Au cœur de l’été est discrètement paru un rapport du Centre commun de recherche de la Commission européenne modélisant les effets des stratégies Farm to Fork et Biodiversité de la PAC sur le secteur agricole européen. Les résultats n’ont pas manqué de faire réagir, notamment les organisations professionnelles agricoles.

La Commission européenne a publié en mai 2020 sa double stratégie Farm to Fork et Biodiversité. Parmi les critiques récurrentes adressées à la Commission jaillissait celle de l’absence d’étude d’impact, qui est pourtant indispensable dans le processus de prise de décision politique. L’ambition de mieux analyser l’impact ex ante des politiques publiques avait d’ailleurs été portée au niveau européen, via l’initiative « Mieux légiférer » et le programme REFIT pour une réglementation « affûtée et performante » (rien que ça !). Ironiquement, c’est des Etats-Unis qu’est venue la première analyse des impacts du Pacte vert (Green Deal) sur l’agriculture européenne et mondiale, l’USDA publiant une étude dès la fin de l’année 2020.

 « Ceci n’est pas une étude d’impact »

C’est indiqué d’emblée, et répété à maintes reprises par les auteurs, ce rapport ne constitue pas une étude d’impact des stratégies Farm to Fork et Biodiversité, ou des propositions législatives pour la PAC 2023-2027. Nous voilà prévenus. L’objectif de l’exercice mené par le Centre commun de recherche est de faire tourner le modèle CAPRI, modèle agro-économique créé dans les années 1990 par la Commission européenne pour évaluer les réformes de la PAC, et de mettre en exergue ses limites.

CAPRI intègre la réforme de la PAC en tenant compte de la nouvelle architecture verte, des minimas de 25% du budget paiements directs sur les éco-schémas, 30% sur les MAEC. Seule une partie des objectifs du Pacte vert fait l’objet du rapport : 25% de surfaces agricoles en bio, 10% de surfaces constituées d’éléments de paysage à haute diversité, réduction des émissions de GES, diminution de 50% de l’usage des pesticides et 20% des engrais. Sur ce dernier point, le modèle a traduit l’objectif de -50% de pesticides par une baisse de -50% des coûts de pesticides. Une limite du modèle CAPRI, qui ne peut considérer le volet pesticide que sous l’angle des coûts liés, et non par les quantités utilisées (par exemple, via l’indicateur de risque harmonisé HRI 1, qui correspond aux quantités achetées pondérées par leur classification).

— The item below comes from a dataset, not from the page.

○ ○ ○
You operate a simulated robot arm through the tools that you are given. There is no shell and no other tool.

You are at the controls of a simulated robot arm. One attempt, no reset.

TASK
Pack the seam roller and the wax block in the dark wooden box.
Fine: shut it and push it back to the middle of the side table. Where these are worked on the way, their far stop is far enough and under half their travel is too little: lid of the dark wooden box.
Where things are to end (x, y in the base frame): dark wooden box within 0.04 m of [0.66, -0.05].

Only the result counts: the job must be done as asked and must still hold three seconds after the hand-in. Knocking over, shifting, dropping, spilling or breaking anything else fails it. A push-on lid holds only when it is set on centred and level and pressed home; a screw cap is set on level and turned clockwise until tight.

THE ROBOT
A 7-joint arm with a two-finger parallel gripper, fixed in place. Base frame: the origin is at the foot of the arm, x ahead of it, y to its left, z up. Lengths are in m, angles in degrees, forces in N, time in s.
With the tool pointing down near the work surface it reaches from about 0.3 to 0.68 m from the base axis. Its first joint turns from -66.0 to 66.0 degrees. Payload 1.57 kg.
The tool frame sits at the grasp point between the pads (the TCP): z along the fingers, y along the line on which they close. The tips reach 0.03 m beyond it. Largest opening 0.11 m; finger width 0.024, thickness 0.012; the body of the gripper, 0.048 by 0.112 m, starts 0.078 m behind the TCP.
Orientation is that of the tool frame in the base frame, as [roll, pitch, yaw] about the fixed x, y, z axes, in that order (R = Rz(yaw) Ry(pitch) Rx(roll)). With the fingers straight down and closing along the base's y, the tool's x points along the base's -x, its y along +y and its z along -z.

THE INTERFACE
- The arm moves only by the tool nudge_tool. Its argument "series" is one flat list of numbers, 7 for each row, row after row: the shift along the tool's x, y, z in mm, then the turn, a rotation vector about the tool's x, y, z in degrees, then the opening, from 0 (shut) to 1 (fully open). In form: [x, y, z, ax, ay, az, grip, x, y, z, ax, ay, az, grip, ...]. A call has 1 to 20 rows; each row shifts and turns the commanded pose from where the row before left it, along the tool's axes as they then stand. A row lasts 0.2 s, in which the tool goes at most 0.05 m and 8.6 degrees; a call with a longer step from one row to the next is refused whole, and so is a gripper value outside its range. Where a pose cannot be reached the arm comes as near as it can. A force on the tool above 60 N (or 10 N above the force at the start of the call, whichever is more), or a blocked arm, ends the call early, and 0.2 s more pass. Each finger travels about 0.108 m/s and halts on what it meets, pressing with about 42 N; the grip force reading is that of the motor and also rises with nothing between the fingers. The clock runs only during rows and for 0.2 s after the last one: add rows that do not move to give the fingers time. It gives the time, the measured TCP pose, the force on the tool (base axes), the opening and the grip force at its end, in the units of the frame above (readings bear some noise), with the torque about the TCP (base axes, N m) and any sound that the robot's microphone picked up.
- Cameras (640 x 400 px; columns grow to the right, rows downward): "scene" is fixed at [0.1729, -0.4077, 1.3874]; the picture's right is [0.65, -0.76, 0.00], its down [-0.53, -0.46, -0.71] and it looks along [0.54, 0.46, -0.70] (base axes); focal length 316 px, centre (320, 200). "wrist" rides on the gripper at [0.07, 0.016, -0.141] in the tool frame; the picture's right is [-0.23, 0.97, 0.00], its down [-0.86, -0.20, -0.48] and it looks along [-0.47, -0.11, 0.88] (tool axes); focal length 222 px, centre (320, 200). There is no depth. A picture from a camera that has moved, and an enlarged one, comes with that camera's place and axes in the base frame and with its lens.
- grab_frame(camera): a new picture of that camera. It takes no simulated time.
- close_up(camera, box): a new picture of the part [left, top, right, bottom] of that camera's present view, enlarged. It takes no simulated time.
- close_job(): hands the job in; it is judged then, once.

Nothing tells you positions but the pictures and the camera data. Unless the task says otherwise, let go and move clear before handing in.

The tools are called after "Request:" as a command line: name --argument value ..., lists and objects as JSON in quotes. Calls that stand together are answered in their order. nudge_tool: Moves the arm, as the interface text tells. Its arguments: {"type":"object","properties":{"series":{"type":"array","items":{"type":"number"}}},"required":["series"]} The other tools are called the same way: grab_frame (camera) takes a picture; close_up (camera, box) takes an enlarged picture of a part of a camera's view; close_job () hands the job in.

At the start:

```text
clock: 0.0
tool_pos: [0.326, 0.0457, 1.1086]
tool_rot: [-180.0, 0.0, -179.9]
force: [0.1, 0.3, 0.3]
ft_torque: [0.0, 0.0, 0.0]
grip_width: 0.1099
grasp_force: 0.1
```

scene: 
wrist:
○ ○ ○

Le rapport souligne que d’autres études ont plutôt mesuré des écarts de l’ordre de -20%, mais aussi que les exploitations aujourd’hui en bio sont davantage situées dans des zones à moindre potentiel de rendement, ce qui pourrait expliquer les écarts observés dans le RICA. De façon plus générale, modèle ne prend pas en compte les changements de pratiques qui pourraient être mis en œuvre par ailleurs par les agriculteurs pour s’adapter à une moindre utilisation d’intrants.

Résultats du modèle

Les résultats des scénarii sont donc à considérer avec prudence, et permettent davantage de donner une tendance que des résultats chiffrés. Les auteurs s’entourent de multiples précautions pour présenter leurs résultats.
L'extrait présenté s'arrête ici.